EXTRACTED TEXT:
• • •
MD-1 and MD-2: Air Defense at Sea
The Mobidik MD-1 is configured for air defense: it carries five fixed-wing interceptor drones. The MD-2, meanwhile, carries eight quadcopter interceptors. These two versions transform the Mobidik into a platform for projecting air defense at sea—capable of deploying a mini-fleet of aerial drones from a mobile naval position.
The operational logic is clear: a naval drone carrying interceptor drones can patrol a maritime zone and deploy its interceptors against enemy aerial drones—such as cruise missiles skimming the sea’s surface or reconnaissance drones. This capability is particularly relevant in the Black Sea, where Russia uses anti-ship missiles and aerial drones to threaten Ukrainian coastal infrastructure and surface ships. The Mobidik offers a mobile and deployable response to these threats.
MD-3 and MD-4: Medium-Range and Strategic Strike
The MD-3 integrates Avarid’s own medium-range strike drones: the MORRIGAN, used by the Ukrainian unit NEMESIS for operations from Mariupol to Crimea. It targets ships, coastal targets, and reconnaissance assets at medium range. The MD-4 extends this strike capability to medium and strategic ranges.
These versions position the Mobidik in the category of deep-strike naval drones. An MD-3 deployed from the Ukrainian coast can discreetly approach a Russian position, launch its MORRIGAN drones, and withdraw before being detected. No surface vessel faces the risks that such a mission profile would impose on a human crew. This is the essence of autonomous naval warfare: projecting force without putting lives at risk.
The MORRIGAN drones have operated from Mariupol to Crimea. The unit’s name—NEMESIS—is no coincidence. The Ukrainians who devised this naval doctrine think in mythological terms as much as in operational ones. And their nemesis is the Russian fleet, which believed it dominated the Black Sea. The results since 2023 show that Ukraine is right to believe it is more formidable than it appeared.
The MD-5: two anti-aircraft missiles and a heavy machine gun
The Armed Assault Configuration That Changes the Rules
The Mobidik MD-5 is the most spectacular version in the family. It carries two R-73 or AIM-9 air-to-air missiles as well as a Browning M2 heavy machine gun module, which can be used against both air and surface targets. This configuration places the Mobidik MD-5 in the same operational category as the naval version of the Magura V7, the Ukrainian USV that shot down two Russian Su-30 fighters in May 2025.
The Euromaidanpress article explicitly makes this connection: the MD-5 expands on the concept demonstrated by the Magura V7 by integrating two anti-aircraft missiles onto a commercial modular naval platform. If Ukraine can mass-produce the Mobidik MD-5, it will have a mobile naval air defense capability that can be deployed far from its coastline, without any human crew to protect.
R-73 or AIM-9: The Choice of Compatibility
The decision to offer two missile options—the Soviet R-73 or the American AIM-9—is a shrewd commercial and operational move. Ukraine has stockpiles of both types of missiles, derived from its inherited Soviet arsenals (R-73) and Western deliveries (AIM-9s supplied with the F-16s). The Mobidik MD-5 can therefore be armed based on availability, without exclusive dependence on a single supplier.
• • •
GIVEN REQUEST 1:
Retype the section of the extracted text that opens with "MD-1 and MD-2: Air" and closes with "mobile naval position.".
GIVEN REQUEST 2:
Carry the extracted text on from its last sentence.

SUPPLIED DATA:
• • •
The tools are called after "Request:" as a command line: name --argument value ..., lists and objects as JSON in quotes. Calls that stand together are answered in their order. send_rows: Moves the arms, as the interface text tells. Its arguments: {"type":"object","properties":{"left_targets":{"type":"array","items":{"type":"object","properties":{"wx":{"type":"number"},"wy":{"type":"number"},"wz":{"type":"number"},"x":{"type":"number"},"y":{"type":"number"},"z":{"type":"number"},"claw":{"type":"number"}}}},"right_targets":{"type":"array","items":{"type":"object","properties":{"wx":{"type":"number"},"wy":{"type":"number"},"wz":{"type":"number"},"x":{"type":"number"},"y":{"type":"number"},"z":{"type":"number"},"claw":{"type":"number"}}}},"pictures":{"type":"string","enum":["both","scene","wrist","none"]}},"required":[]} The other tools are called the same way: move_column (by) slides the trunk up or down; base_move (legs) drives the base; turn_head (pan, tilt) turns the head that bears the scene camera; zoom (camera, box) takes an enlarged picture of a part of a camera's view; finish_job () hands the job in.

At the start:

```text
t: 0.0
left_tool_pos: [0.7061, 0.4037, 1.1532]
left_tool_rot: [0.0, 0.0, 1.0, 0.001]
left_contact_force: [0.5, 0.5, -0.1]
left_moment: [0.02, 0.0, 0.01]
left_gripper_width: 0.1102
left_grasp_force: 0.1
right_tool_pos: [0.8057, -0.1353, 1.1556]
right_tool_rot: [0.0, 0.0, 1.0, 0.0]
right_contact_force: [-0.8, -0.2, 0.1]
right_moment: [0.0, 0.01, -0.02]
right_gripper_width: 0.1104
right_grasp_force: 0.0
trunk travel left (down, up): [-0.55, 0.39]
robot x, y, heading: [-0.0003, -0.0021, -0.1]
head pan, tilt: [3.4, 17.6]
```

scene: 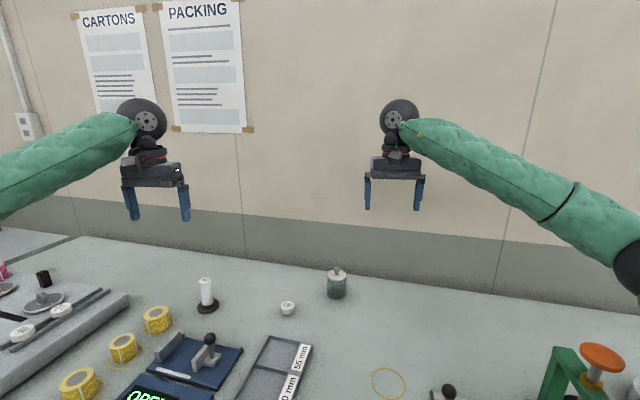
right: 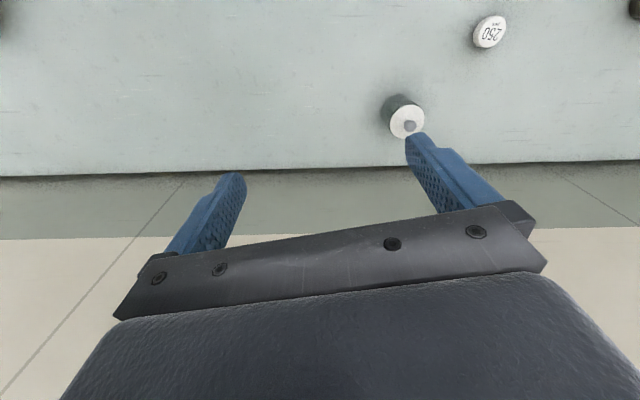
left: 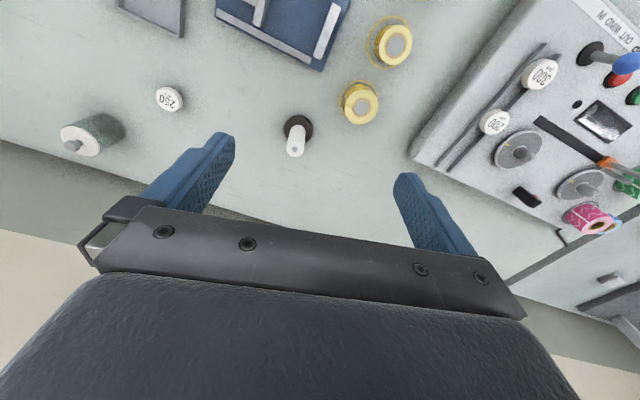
• • •
EXERCISE OUTPUT 1:
MD-1 and MD-2: Air Defense at Sea
The Mobidik MD-1 is configured for air defense: it carries five fixed-wing interceptor drones. The MD-2, meanwhile, carries eight quadcopter interceptors. These two versions transform the Mobidik into a platform for projecting air defense at sea—capable of deploying a mini-fleet of aerial drones from a mobile naval position.

EXERCISE OUTPUT 2:
For potential export customers—many of which are European NATO member countries that operate AIM-9s—this compatibility is a direct commercial advantage. A naval drone that accepts standard NATO munitions integrates much more easily into allied arsenals than a system requiring specialized munitions. Avarid designed the MD-5 for the global market, not just for the current war in Ukraine.
Two Russian Su-30s shot down by a naval drone in 2025. If anyone had predicted that in 2022, they would have been told to find another line of work. Ukraine has pushed the boundaries of what is possible with limited resources and a level of ingenuity that commands respect. The MD-5 is the logical next step in this quiet revolution.
1,400 km and 120 hours: coverage that leaves nothing out
The Geography of the Black Sea and Its Strategic Implications
The Black Sea measures approximately 1,150 km from east to west and 600 km from north to south. With a range of 1,400 km, the Mobidik can theoretically reach any point in the Black Sea from Ukrainian-controlled shores. This includes the Russian naval bases in Sevastopol in occupied Crimea, the port of Novorossiysk on the Russian coast, and the shipping lanes used by the Russian fleet.
With 120 hours of endurance—five days at sea—the Mobidik can conduct extended patrols, lie in wait for high-value targets, and monitor strategic areas. This is no longer the suicide mission of the conventional naval drone used to strike Russian ships since 2022. It is a persistent patrol and strike capability, with sufficient endurance to choose the optimal moment to act.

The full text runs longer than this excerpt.